A trial in Turkey has ended with eleven people sentenced to life imprisonment following a January fire at the Grand Kartal Hotel that caused the death of 78 people and injured 137.
A court in the Turkish town of Bolu, close to the scene of the Grand Kartal Hotel fire in mountain resort Kartalkaya, sentenced the hotel’s owner, general manager and several board members on the charge of “killing with possible intent,” according to newspaper Turkish Minute. A deputy mayor and a local fire chief were also sentenced in connection with the fire.
The newspaper said the court judged the hoteliers had failed to maintain fire alarms and safety equipment in workable condition.
The trial, Turkish Minute added, unveiled the “widespread criticism of state oversight of tourism facilities in Turkey.”
It also said legal association, the Türkiye Barolar Birliği, or Union of Turkish Bar Associations, has urged an investigation of what it claimed is a lack of accountability in the government’s Culture & Tourism Ministry, which it added cleared the property one month before the fire.
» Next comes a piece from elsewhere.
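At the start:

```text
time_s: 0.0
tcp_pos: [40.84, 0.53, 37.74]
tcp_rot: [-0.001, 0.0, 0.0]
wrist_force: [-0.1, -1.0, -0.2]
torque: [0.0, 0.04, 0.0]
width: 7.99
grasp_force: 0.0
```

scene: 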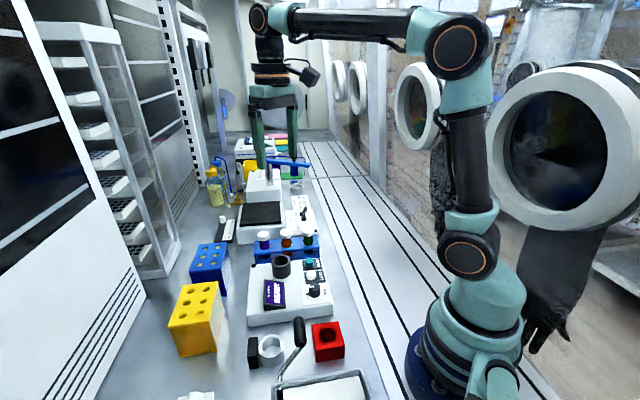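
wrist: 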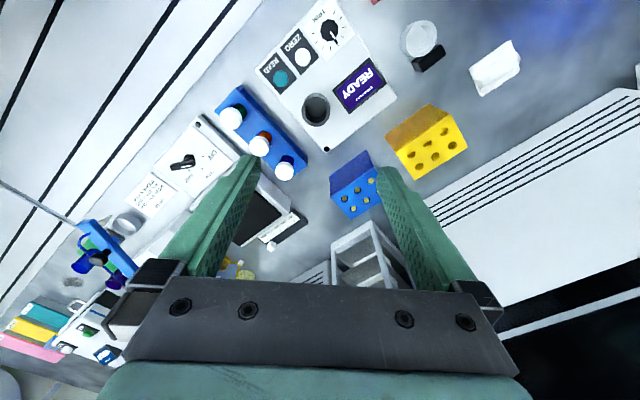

According to CoStar, the hotel had 163 rooms and is now closed. It opened as a hotel in January 1998 and was part of the Bolu Kartalkaya Ski Center.
Kartalkaya is approximately 100 miles northwest of Ankara, the Turkish capital, and approximately 200 miles east of Istanbul, the country’s largest city.
There were 238 guests at the hotel on Jan. 21, the night of the fire. Al-Jazeera reported the fire occurred near the end of the winter school holiday and that 34 children were among the victims.
Those sentenced received “34 aggravated life sentences for the 34 children killed in the disaster,” according to Al-Jazeera.